### SUPPLIED MATERIAL
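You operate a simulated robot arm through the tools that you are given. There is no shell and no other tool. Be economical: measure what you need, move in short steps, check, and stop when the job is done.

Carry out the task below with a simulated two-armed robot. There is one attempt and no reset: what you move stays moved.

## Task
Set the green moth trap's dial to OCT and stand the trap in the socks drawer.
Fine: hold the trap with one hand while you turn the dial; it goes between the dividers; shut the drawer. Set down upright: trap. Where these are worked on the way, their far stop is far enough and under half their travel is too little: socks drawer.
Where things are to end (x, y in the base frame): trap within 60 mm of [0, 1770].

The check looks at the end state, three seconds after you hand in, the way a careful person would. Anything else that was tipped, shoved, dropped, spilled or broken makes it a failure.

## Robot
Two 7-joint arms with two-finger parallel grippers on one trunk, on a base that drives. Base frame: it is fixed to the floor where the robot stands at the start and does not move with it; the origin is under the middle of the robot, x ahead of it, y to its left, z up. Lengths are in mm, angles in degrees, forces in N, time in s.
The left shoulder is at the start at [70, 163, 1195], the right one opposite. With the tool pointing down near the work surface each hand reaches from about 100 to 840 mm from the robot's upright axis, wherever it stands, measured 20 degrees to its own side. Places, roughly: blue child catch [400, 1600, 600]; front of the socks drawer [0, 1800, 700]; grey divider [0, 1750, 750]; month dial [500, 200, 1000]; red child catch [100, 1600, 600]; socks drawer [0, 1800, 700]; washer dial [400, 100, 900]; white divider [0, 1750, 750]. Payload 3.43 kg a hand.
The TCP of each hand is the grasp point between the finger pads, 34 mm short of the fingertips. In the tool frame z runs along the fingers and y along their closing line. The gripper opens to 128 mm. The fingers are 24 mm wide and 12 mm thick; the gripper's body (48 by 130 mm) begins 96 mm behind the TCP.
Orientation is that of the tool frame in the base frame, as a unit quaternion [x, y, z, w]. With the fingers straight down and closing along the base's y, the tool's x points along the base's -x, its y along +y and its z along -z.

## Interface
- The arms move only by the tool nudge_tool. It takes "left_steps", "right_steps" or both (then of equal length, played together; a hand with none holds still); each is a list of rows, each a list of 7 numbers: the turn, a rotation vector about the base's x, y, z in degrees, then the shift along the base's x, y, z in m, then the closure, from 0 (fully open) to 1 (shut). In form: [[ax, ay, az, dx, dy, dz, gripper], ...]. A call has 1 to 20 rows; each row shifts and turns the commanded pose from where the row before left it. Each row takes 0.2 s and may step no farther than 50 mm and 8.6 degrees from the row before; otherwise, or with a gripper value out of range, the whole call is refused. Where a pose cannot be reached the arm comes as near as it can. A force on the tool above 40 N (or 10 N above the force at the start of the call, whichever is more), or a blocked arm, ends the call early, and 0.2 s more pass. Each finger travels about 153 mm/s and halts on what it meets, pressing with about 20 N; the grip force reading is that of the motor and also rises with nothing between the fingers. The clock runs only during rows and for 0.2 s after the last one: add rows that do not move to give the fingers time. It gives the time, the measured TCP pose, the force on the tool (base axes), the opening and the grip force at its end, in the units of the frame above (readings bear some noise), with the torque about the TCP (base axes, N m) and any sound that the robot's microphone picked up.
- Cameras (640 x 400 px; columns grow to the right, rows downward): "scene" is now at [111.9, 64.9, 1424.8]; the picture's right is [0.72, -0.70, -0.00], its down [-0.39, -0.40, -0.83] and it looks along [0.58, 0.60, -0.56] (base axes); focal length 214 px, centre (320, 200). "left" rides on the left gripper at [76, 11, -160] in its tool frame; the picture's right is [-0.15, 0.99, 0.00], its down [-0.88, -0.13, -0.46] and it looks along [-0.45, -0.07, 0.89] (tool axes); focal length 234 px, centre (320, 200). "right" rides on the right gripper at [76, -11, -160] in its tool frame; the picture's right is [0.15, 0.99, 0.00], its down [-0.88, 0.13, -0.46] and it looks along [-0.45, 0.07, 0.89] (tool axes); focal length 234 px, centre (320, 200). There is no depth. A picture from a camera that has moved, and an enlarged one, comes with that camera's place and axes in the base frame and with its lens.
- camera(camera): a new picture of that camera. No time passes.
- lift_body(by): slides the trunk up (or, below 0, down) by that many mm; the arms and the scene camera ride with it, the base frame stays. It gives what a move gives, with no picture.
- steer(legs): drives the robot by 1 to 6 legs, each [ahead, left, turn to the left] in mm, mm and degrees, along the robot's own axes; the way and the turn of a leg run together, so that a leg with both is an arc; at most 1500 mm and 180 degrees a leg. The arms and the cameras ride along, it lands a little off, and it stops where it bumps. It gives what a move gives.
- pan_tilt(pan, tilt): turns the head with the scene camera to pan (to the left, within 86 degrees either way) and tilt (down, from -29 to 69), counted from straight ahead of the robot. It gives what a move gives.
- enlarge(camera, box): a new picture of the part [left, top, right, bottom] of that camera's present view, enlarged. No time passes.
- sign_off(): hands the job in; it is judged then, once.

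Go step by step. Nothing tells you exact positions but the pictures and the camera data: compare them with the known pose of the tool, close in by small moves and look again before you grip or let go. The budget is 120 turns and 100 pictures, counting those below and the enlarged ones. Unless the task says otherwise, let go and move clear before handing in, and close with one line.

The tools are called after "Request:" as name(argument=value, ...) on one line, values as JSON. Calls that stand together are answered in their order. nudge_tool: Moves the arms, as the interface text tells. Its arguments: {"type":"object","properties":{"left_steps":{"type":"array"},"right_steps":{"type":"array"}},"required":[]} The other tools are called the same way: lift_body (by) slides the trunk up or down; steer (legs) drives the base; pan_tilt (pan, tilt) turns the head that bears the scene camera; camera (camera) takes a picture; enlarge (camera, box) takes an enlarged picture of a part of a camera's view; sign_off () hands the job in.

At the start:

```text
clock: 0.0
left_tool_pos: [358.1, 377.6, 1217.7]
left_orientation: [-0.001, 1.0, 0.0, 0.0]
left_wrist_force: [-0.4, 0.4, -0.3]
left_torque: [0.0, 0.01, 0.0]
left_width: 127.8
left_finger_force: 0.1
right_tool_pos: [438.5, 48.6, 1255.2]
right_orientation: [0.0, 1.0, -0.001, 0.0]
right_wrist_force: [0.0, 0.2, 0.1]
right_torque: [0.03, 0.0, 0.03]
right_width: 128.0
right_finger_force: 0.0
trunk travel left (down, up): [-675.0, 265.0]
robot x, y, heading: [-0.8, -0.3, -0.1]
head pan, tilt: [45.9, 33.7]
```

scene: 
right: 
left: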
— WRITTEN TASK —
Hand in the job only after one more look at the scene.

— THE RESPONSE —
######
Copy each line above that contains the word "shut".

— THE RESPONSE —
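Fine: hold the trap with one hand while you turn the dial; it goes between the dividers; shut the drawer. Set down upright: trap. Where these are worked on the way, their far stop is far enough and under half their travel is too little: socks drawer.
- The arms move only by the tool nudge_tool. It takes "left_steps", "right_steps" or both (then of equal length, played together; a hand with none holds still); each is a list of rows, each a list of 7 numbers: the turn, a rotation vector about the base's x, y, z in degrees, then the shift along the base's x, y, z in m, then the closure, from 0 (fully open) to 1 (shut). In form: [[ax, ay, az, dx, dy, dz, gripper], ...]. A call has 1 to 20 rows; each row shifts and turns the commanded pose from where the row before left it. Each row takes 0.2 s and may step no farther than 50 mm and 8.6 degrees from the row before; otherwise, or with a gripper value out of range, the whole call is refused. Where a pose cannot be reached the arm comes as near as it can. A force on the tool above 40 N (or 10 N above the force at the start of the call, whichever is more), or a blocked arm, ends the call early, and 0.2 s more pass. Each finger travels about 153 mm/s and halts on what it meets, pressing with about 20 N; the grip force reading is that of the motor and also rises with nothing between the fingers. The clock runs only during rows and for 0.2 s after the last one: add rows that do not move to give the fingers time. It gives the time, the measured TCP pose, the force on the tool (base axes), the opening and the grip force at its end, in the units of the frame above (readings bear some noise), with the torque about the TCP (base axes, N m) and any sound that the robot's microphone picked up.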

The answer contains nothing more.